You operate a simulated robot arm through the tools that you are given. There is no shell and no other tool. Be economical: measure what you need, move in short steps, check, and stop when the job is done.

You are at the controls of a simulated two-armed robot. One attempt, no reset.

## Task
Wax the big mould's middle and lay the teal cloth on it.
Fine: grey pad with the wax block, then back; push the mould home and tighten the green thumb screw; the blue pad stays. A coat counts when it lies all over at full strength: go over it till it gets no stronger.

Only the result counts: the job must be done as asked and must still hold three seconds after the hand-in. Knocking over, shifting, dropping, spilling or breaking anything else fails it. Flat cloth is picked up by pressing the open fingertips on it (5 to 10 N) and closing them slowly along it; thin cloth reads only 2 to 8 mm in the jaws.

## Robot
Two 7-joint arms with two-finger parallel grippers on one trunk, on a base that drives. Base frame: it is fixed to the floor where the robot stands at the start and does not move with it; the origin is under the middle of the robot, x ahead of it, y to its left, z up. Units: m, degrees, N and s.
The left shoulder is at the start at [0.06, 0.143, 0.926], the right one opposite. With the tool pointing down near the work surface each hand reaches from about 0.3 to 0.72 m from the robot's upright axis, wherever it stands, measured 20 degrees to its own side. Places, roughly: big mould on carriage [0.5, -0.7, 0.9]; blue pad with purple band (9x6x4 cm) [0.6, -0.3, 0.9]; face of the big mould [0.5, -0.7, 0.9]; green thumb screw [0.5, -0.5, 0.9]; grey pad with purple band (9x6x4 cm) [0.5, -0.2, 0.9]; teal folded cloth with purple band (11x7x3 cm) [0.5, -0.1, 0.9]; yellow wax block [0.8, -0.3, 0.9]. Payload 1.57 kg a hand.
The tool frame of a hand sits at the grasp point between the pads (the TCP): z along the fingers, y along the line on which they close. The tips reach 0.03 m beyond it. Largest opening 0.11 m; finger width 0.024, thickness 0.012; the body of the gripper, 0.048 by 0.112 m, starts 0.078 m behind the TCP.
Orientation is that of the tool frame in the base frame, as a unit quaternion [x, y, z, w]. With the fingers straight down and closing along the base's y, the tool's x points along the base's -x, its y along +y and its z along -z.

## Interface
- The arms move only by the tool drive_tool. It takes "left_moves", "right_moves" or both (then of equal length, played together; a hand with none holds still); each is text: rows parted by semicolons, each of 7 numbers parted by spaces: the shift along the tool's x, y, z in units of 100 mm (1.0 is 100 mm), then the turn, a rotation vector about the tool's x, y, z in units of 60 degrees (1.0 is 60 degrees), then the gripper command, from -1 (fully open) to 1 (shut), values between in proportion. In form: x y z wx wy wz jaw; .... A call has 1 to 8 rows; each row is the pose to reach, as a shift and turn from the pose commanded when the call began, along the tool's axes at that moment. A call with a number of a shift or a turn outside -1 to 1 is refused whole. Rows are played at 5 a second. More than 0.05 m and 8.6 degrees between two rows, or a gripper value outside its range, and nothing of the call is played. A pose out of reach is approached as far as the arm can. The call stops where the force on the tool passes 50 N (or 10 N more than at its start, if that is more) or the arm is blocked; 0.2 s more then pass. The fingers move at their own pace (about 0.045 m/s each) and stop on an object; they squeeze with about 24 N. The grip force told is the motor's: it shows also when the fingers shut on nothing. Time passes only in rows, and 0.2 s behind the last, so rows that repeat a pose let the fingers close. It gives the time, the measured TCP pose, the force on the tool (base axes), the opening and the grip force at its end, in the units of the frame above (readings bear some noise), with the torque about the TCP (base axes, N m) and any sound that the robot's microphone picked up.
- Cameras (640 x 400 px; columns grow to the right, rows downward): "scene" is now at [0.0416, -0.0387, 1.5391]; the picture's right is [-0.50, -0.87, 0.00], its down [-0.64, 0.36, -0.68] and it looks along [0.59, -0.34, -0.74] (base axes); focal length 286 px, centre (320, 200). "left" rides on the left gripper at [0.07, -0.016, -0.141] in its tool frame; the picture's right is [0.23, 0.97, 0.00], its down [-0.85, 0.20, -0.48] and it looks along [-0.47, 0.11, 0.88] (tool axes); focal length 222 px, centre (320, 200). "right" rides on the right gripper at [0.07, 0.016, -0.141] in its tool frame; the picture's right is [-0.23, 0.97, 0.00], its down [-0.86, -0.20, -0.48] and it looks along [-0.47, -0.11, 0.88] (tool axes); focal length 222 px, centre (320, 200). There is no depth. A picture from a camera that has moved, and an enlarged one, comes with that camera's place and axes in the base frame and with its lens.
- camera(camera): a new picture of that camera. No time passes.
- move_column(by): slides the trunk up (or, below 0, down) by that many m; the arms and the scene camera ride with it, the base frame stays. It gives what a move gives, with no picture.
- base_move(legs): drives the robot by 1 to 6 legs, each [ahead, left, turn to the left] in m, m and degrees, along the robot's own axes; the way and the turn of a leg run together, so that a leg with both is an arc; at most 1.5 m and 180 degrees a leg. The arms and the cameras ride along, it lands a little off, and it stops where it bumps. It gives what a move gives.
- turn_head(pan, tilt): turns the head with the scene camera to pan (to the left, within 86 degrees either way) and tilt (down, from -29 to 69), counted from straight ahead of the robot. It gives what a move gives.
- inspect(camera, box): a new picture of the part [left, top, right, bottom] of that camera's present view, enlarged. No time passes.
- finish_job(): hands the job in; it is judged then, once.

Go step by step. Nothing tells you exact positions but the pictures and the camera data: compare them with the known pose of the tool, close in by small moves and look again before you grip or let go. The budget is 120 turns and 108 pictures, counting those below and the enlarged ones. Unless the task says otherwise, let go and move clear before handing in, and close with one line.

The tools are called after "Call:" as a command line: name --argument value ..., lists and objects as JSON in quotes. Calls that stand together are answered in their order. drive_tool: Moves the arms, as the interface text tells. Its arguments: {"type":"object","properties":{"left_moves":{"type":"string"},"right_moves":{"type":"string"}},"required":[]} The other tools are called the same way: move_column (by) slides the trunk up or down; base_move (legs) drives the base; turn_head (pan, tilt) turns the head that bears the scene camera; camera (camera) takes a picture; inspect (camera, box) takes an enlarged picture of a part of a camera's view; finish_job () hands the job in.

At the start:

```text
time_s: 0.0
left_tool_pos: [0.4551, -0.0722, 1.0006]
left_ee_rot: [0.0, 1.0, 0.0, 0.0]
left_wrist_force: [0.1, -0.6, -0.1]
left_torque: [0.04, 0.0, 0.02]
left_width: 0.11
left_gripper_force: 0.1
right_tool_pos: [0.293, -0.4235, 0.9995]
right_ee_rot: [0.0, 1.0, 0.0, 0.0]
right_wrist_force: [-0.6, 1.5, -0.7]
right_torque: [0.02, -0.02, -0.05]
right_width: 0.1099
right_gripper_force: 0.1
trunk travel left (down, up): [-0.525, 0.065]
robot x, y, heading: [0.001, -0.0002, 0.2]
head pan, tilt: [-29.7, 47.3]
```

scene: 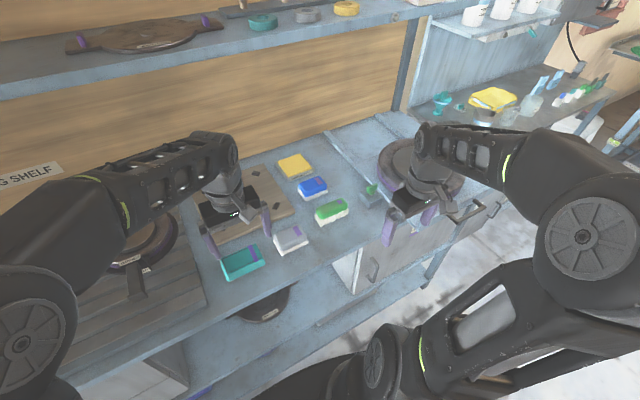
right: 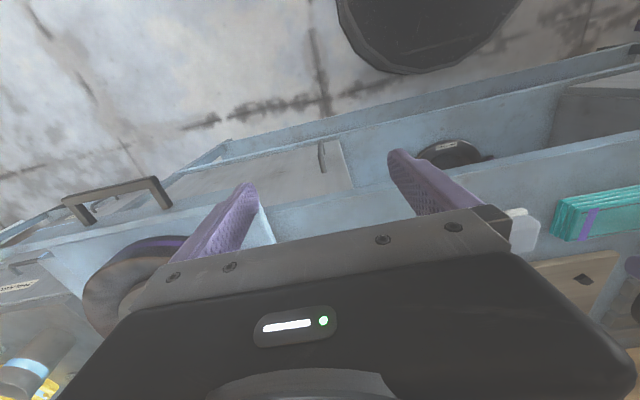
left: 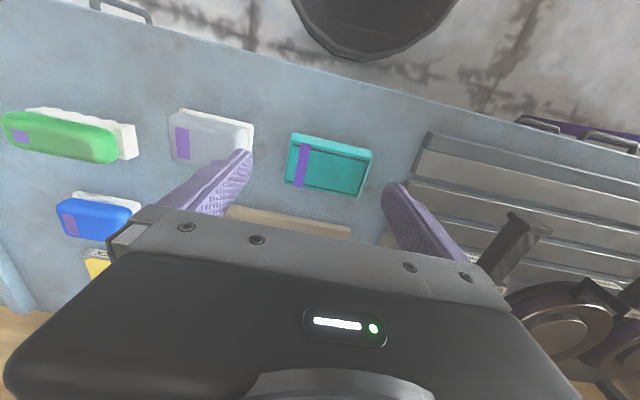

====

● **Aim of the exercise**:
Each line above that includes "cloth" should be shown.

● **Completed exercise**:
Wax the big mould's middle and lay the teal cloth on it.
Only the result counts: the job must be done as asked and must still hold three seconds after the hand-in. Knocking over, shifting, dropping, spilling or breaking anything else fails it. Flat cloth is picked up by pressing the open fingertips on it (5 to 10 N) and closing them slowly along it; thin cloth reads only 2 to 8 mm in the jaws.
The left shoulder is at the start at [0.06, 0.143, 0.926], the right one opposite. With the tool pointing down near the work surface each hand reaches from about 0.3 to 0.72 m from the robot's upright axis, wherever it stands, measured 20 degrees to its own side. Places, roughly: big mould on carriage [0.5, -0.7, 0.9]; blue pad with purple band (9x6x4 cm) [0.6, -0.3, 0.9]; face of the big mould [0.5, -0.7, 0.9]; green thumb screw [0.5, -0.5, 0.9]; grey pad with purple band (9x6x4 cm) [0.5, -0.2, 0.9]; teal folded cloth with purple band (11x7x3 cm) [0.5, -0.1, 0.9]; yellow wax block [0.8, -0.3, 0.9]. Payload 1.57 kg a hand.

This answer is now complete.